Remembering a Vermont hero

Editor's note-The following article is a look at Vermont Sgt. First Class Tom Stone of Norwich. The Army medic died March 28, 2006, while serving the nation in the international war against terrorism. Article writer Capt. Roosevelt and the late Sgt. Stone were members of Task Force Mountain.

Very few people can say that they have walked around the world. Even fewer can say they have treated over 100 men, women and children on a daily basis in a third world country out of an 8 feet by 20 feet shipping container for weeks on end while in a combat zone.

I first met Sgt. First Class Tom Stone about four years ago while working at Camp Johnson in Vermont. He approached me about what he could do to serve full-time in the Vermont Army National Guard again. Stone had worked full-time for the Mountain Warfare School as a medic about eight years prior to our meeting.
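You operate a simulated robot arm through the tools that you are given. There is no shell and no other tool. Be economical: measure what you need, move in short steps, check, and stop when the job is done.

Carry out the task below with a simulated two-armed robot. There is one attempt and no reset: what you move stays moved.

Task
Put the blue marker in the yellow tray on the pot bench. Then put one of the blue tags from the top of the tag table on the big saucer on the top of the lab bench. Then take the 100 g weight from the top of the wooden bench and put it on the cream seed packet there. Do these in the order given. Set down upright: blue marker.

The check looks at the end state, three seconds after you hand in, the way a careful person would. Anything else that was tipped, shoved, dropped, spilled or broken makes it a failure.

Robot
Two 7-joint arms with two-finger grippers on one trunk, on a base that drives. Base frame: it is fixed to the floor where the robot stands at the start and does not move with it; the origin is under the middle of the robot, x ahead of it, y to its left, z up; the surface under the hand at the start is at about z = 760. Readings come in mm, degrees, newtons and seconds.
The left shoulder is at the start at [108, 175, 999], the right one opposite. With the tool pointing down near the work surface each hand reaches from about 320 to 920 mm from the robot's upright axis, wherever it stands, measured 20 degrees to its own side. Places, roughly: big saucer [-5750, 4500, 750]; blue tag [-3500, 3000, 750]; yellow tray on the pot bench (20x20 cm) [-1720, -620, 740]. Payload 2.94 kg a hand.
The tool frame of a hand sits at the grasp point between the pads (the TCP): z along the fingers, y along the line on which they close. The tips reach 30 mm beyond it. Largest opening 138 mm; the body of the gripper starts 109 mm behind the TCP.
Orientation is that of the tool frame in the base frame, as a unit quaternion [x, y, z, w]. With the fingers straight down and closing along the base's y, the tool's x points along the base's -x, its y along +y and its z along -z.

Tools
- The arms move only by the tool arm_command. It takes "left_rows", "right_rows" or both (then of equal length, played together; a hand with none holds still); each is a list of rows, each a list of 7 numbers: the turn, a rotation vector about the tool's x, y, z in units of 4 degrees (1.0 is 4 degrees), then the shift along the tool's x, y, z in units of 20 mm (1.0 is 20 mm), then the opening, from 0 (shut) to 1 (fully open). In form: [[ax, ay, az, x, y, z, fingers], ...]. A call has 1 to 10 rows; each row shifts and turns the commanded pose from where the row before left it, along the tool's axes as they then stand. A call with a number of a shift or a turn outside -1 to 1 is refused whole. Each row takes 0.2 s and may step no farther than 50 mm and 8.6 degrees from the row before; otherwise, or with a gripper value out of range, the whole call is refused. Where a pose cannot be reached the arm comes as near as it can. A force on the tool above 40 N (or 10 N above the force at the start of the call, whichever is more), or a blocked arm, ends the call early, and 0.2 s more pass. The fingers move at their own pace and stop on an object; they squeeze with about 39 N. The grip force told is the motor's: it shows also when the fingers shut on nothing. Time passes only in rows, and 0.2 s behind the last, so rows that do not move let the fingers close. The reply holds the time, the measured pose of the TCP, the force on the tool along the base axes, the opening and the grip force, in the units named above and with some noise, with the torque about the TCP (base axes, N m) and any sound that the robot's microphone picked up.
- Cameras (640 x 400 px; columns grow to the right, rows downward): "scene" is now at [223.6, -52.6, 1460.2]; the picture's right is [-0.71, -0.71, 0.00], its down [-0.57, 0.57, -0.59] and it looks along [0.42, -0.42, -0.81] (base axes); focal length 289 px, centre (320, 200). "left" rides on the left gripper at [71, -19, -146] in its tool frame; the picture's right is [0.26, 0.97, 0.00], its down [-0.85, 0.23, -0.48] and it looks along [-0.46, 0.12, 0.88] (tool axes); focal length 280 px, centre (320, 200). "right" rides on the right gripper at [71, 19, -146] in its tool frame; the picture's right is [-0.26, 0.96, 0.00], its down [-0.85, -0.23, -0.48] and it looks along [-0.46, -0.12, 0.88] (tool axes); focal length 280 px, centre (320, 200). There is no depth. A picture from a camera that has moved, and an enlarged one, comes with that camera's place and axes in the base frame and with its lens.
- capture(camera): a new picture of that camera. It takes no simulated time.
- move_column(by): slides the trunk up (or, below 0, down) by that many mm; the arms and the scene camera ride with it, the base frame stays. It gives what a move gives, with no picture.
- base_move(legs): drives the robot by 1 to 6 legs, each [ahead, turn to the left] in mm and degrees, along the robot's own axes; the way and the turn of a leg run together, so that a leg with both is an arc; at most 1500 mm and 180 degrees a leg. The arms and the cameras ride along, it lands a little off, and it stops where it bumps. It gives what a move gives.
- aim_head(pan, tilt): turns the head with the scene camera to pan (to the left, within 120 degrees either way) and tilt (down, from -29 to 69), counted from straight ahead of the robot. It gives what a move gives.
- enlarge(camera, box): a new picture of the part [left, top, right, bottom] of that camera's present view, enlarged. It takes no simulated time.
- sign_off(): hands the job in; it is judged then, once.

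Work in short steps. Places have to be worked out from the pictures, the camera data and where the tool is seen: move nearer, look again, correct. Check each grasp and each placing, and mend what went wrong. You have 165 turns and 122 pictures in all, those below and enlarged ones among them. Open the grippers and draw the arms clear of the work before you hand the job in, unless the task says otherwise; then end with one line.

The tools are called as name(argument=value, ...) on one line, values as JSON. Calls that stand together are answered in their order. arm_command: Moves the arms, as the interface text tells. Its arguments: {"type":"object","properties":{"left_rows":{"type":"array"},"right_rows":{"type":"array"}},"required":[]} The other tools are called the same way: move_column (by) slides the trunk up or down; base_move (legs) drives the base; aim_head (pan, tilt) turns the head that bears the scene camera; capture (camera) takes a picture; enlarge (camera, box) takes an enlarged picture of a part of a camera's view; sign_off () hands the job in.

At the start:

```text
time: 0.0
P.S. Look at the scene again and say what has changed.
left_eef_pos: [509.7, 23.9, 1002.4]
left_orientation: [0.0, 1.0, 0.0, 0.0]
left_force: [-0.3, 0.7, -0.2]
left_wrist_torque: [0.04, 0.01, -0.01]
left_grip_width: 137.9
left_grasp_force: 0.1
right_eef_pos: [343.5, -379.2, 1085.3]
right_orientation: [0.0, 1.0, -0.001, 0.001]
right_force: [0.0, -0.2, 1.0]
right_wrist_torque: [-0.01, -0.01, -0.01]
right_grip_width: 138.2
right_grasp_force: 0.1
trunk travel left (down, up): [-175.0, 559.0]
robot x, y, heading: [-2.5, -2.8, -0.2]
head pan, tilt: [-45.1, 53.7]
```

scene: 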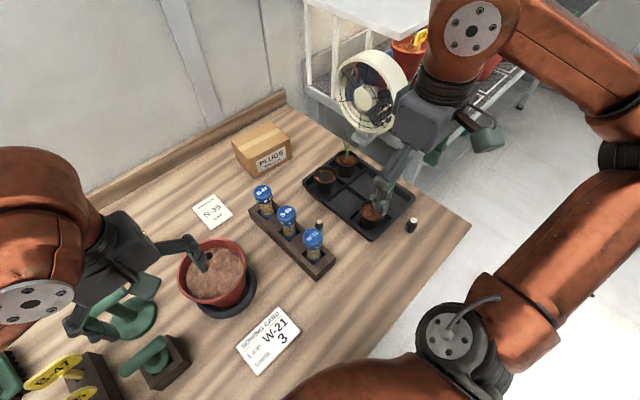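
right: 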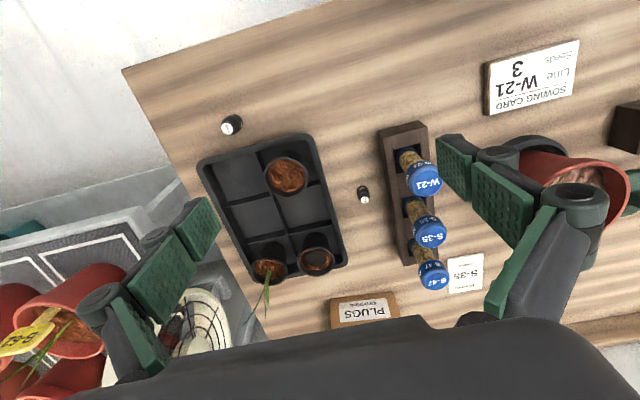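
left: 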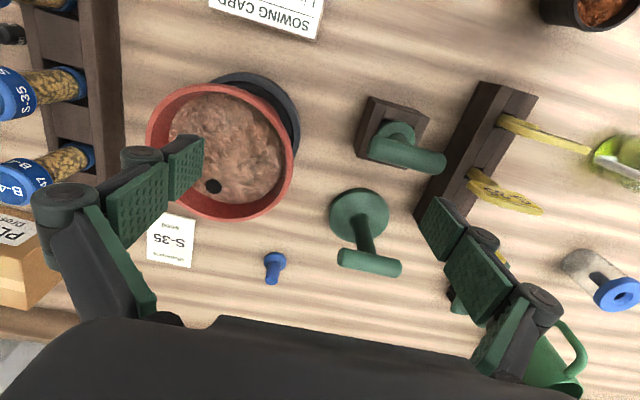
He left that position when he decided to walk around the world. At that time I was not in a position to assist him, but luckily, this was not the last time we met. Our paths crossed many times and it became evident to me that he was extremely proficient in everything he set forth to accomplish.

In May 2003, Stone deployed to serve with the 124th Regional Training Institute in Afghanistan. I saw him at the deployment ceremony and wished him luck. He seemed rather excited to be going and mentioned that he had not been through Afghanistan during his walk around the world. Stone completed a full tour of duty with the 124th and then volunteered to stay with Task Force Mountain, the unit I deployed with to Afghanistan.

Stone immediately deployed forward to Mazar-e-Sharif with a team of Task Force Mountain soldiers assigned to serve as mentors to the Afghan National Army who were supporting the police force and watching over two weapons sites where demilitarized leaders turned in weapons.